**Page:**
-- begin --
CALL FOR PAPERS
2018 S-USIH CONFERENCE
CHICAGO
The Society for U.S. Intellectual History invites proposals for its 2018 annual conference. This year’s event will be held November 8-11, 2018, at the Warwick-Allerton Hotel, a historic hotel on Chicago’s Magnificent Mile. The Warwick-Allerton is a short walk or cab ride away from Lake Michigan, the Loop, the Newberry Library, the Chicago Historical Museum, the Museum of Contemporary Art, Navy Pier, and hundreds of restaurants.
The 2018 theme is “Anti-Intellectual Sensibilities.” We interpret this broadly to include topics such as “alternative facts,” unreason, anti-elitism, ignorance, the distortions of ideology, thoughtlessness, post-truth phenomena, and anti-establishment movements. We expect to see proposals touching on science, culture, politics, race, gender, government, society, education—covering all time periods and various events in U.S. history. In addition, the year of 2018 presents opportunities to consider several specific and ongoing anniversaries: 10 years since the start of the Great Recession, 25 years since President Clinton took office, 50 years since Chicago ’68, 100 years since the Bolshevik Revolution, and 150 years since the impeachment of Andrew Johnson. Given our conference site, connections are also encouraged to Chicago history and major Midwestern figures and movements.
-- end --
**Supplied data:**
-- begin --
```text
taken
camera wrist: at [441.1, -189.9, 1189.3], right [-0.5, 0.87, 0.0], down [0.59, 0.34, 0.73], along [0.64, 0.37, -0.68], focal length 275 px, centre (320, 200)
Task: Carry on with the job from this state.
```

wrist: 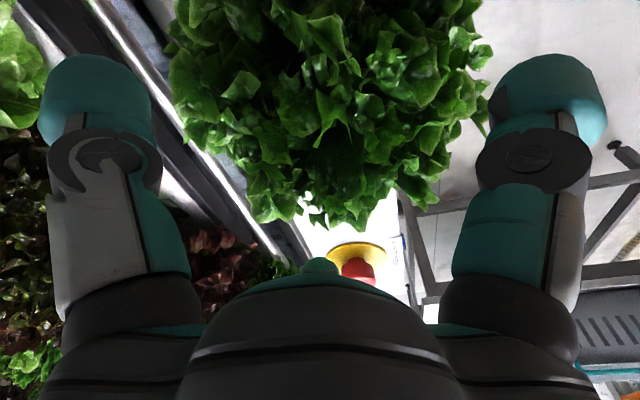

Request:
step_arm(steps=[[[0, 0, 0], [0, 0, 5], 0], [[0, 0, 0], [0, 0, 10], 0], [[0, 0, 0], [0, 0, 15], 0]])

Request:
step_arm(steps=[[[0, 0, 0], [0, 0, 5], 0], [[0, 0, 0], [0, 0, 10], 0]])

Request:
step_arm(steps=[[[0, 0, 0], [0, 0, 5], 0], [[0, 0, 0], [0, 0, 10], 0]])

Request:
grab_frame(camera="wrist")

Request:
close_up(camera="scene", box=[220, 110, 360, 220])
-- end --
**Problems:**
1. Cite the page exactly. Begin with "CALL FOR PAPERS" and finish with "hundreds of restaurants.".
2. Resume the page where it left off.

**The responses:**
1.
CALL FOR PAPERS
2018 S-USIH CONFERENCE
CHICAGO
The Society for U.S. Intellectual History invites proposals for its 2018 annual conference. This year’s event will be held November 8-11, 2018, at the Warwick-Allerton Hotel, a historic hotel on Chicago’s Magnificent Mile. The Warwick-Allerton is a short walk or cab ride away from Lake Michigan, the Loop, the Newberry Library, the Chicago Historical Museum, the Museum of Contemporary Art, Navy Pier, and hundreds of restaurants.

2.
Our opening night keynote speaker is Jonathan Holloway, Provost at Northwestern University and historian with a distinguished research record on the social and intellectual aspects of post-Emancipation U.S. history. He is the author of Jim Crow Wisdom: Memory and Identity in Black America Since 1940 (North Carolina, 2013), the editor of Ralph Bunche’s A Brief and Tentative Analysis of Negro Leadership (NYU Press, 2005), and co-editor of Black Scholars on the Line: Race, Social Science, and American Thought in the 20th Century (Notre Dame Press, 2007). Holloway also authored an introduction for a new edition of W.E.B. Du Bois’s Souls of Black Folk (Yale Press, 2015). He is currently working on a new book, A History of Absence: Public Narratives, Race, and the Making of the Modern World.
There will be plenary panels and sessions, on Friday and Saturday, with presentations from Molly Worthen, Sophia Rosenfeld, Heather Cox Richardson, Leo Ribuffo, Rick Perlstein, Geraldo Cadava, and others. We are also pleased to announce that the African-American Intellectual History Society (AAIHS) will have a robust presence at the 2018 conference, sponsoring five panels.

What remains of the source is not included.